The executive order – No. 543 [pdf with signature] – does not define “news media.” So should we interpret that to include only newspaper, television, and radio, or bloggers and independent journalists as well? The stakes are high. The Milford Daily News reports that violations of the ban can be punished with a year in jail.
By the way, the order raises a general constitutional question regarding the unenumerated, but court-recognized, right to travel. I am sure that the Commonwealth of Massachusetts would argue that preventing accidents during Snowmaggedon is a compelling government interest and the travel ban is narrowly tailored to serve those ends, so the order would survive whatever constitutional scrutiny put to it.
But I am not so sure. If the travel ban were held to require strict-scrutiny analysis, then a state-wide ban of indefinite duration seems to me not to be narrowly tailored.
When you scrutinize the details, the order seems not to make a lot of sense. Here is the full list of exemptions under the order. Notice anything odd?

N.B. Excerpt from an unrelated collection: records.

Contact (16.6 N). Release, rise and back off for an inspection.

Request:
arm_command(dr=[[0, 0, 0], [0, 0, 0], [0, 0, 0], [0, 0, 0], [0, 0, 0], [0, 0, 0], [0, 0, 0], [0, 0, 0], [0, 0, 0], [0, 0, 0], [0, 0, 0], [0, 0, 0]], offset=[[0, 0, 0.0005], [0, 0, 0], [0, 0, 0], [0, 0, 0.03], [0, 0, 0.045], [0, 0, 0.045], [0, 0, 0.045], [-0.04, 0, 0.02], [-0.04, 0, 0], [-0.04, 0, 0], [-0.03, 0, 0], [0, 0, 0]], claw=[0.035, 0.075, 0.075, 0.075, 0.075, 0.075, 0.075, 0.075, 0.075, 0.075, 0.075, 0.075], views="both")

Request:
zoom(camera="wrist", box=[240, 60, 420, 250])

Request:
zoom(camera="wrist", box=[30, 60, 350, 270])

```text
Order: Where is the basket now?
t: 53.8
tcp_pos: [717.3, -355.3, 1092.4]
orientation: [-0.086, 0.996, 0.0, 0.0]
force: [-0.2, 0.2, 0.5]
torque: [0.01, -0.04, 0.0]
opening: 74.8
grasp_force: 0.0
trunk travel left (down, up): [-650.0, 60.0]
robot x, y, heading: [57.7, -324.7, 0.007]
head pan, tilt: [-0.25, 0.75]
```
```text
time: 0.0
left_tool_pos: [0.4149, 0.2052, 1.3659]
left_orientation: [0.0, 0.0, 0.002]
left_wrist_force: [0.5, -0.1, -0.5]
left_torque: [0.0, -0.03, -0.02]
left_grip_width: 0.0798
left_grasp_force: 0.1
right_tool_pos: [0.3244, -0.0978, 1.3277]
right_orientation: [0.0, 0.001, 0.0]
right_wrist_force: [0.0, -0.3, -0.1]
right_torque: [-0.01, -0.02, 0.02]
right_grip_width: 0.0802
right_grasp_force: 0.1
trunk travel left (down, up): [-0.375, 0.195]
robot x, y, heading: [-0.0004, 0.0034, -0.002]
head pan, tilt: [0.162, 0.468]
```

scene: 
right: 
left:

- public safety vehicles and public safety workers, including contract personnel
- public works vehicles and public works workers, including contract personnel; government officials conducting official business
- utility company vehicles and utility workers
- healthcare workers who must travel to and from work in order to provide essential health services
- news media
- travel necessary to maintain and deliver critical private sector services such as energy, fuel supplies and delivery, financial systems and the delivery of critical commodities
- travel to support business operations that provide critical services to the public, including gasoline stations, food stores and hardware stores
Why is travel allowed for gas-station workers if almost no one will need gas since nearly all vehicles are banned?
And the hardware store thing is strange as well. So, hardware stores will be able to have the employees they need to stay open – but no one can drive to the hardware stores. Granted, a few people might be within walking distance of one. But then, what kind of hardware do you need in the middle of a blizzard? I get that there’s a need for plywood before a hurricane hits, but what do you need with hardware during a blizzard?
Finally, I have to say I find it a bit funny that the web-version of the order refers to Governor Patrick as “His Excellency.” I didn’t know anyone in the U.S. used that title. To be fair, Massachusetts has a constitution older than the U.S. Constitution. But still, “His Excellency” seems a little needlessly eccentric.